I have never heard of this reason, and I don't quite understand it. In general, the security of Diffie-Hellman key exchange is reduced to the DDH assumption. According to this assumption, the result of the key exchange is a group element that is computationally indistinguishable from a random/uniformly distributed element in the group. However, what is important to note is that a uniformly distributed group element is not a uniformly distributed string (where the latter must have each bit equal 0 with probability 1/2 and equal 1 with probability 1/2). In particular, if you work in $\mathbb{Z}_p^*$ then the most significant bit will certainly not be uniformly distributed. Likewise, if you are working in an Elliptic curve group, then the result is a pair of field elements which fulfill the Elliptic curve equation. Therefore, in order to derive a uniformly distributed string, you need to apply a function that extracts a uniform string from a high entropy source. These are called extractors or key derivation functions. This is the reason that you hash.
I note that it's possible to prove the security of Diffie-Hellman key exchange under the CDH assumption and in the random oracle model. In this case, the hash function is needed to get a long pseudorandom string from a computational assumption. However, I think that explaining this here will be "too much information".

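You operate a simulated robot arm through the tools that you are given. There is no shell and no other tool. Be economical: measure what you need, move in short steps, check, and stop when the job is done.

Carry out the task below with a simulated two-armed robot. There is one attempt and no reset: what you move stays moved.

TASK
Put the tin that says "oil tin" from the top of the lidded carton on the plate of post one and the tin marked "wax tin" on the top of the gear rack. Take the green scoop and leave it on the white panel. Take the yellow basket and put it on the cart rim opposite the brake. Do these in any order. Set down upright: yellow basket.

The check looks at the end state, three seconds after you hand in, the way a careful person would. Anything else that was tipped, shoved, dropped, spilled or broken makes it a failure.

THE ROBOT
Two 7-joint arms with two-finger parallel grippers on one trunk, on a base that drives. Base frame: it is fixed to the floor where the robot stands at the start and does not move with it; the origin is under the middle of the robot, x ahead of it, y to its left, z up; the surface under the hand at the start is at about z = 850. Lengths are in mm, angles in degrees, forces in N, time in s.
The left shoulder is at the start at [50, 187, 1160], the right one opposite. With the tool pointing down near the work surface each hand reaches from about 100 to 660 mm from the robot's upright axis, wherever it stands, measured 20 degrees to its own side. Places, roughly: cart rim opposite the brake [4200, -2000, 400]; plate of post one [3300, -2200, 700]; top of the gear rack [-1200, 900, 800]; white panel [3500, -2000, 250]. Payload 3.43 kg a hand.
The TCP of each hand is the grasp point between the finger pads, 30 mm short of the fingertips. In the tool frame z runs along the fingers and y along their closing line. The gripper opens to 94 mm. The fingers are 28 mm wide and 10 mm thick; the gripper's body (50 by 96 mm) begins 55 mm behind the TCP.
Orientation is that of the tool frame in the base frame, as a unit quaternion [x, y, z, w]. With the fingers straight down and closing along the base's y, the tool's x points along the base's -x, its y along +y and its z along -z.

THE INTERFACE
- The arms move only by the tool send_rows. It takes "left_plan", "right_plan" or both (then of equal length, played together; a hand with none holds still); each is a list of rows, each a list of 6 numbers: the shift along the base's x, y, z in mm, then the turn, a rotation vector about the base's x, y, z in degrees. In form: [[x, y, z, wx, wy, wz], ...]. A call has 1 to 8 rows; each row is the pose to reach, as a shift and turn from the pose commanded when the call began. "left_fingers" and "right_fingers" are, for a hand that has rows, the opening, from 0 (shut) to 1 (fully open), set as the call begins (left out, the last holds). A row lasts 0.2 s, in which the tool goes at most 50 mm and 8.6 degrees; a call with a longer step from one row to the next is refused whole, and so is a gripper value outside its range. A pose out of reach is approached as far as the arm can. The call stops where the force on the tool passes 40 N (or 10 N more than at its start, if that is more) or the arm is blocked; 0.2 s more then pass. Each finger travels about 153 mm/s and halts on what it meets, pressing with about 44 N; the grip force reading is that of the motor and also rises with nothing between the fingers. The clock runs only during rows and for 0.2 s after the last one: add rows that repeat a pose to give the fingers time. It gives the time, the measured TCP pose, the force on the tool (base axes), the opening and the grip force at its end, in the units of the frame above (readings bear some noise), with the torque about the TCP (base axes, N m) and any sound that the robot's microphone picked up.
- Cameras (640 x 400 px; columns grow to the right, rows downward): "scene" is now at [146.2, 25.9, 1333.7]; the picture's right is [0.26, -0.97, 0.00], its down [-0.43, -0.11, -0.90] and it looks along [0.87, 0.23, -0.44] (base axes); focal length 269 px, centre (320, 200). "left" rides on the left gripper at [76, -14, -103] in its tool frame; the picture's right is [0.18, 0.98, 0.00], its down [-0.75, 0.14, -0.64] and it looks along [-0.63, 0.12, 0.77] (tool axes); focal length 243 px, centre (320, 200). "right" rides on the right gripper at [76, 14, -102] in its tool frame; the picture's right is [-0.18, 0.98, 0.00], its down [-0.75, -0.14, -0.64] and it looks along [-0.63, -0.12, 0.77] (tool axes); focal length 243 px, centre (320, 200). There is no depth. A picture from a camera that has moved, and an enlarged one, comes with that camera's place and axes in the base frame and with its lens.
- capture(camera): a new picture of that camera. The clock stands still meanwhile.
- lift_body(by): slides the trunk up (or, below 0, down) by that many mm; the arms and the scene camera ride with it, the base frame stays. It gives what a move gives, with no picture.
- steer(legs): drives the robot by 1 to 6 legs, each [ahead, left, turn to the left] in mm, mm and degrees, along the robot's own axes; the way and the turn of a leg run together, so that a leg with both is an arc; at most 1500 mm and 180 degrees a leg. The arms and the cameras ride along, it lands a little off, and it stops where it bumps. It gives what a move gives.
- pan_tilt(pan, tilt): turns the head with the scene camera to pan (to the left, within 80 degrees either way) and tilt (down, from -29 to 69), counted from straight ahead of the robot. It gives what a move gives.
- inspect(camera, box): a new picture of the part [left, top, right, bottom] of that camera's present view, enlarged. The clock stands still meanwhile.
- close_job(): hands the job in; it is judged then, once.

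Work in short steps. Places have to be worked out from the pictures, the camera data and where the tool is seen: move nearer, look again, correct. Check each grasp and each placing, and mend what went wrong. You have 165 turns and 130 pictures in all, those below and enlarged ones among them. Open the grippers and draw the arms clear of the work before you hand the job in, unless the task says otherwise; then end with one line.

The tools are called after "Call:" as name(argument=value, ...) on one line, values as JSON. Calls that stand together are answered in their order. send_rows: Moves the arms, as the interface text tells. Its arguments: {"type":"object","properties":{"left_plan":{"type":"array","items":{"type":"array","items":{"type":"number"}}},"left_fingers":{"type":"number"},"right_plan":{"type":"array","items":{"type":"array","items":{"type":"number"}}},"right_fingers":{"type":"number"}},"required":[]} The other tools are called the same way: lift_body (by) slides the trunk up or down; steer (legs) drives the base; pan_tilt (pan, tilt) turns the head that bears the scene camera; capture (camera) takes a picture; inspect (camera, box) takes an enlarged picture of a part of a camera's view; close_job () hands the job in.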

"In the original Diffie-Hellman key-exchange protocol, Alice and Bob use $g^{ab}$ as their session key. This basic DH protocol is based on CDH assumption, but CDH assumption alone can not ensure that we can use all the bits securely, it can only make sure we can obtain a hard core bit which is unpredictable."
It is a nice explanation but I would like to have more precisions about these assumptions, why even considering CDH all bits aren't secure? Why do we obtain only one hard core bit? (parity bit of the secret?) Thank in advance.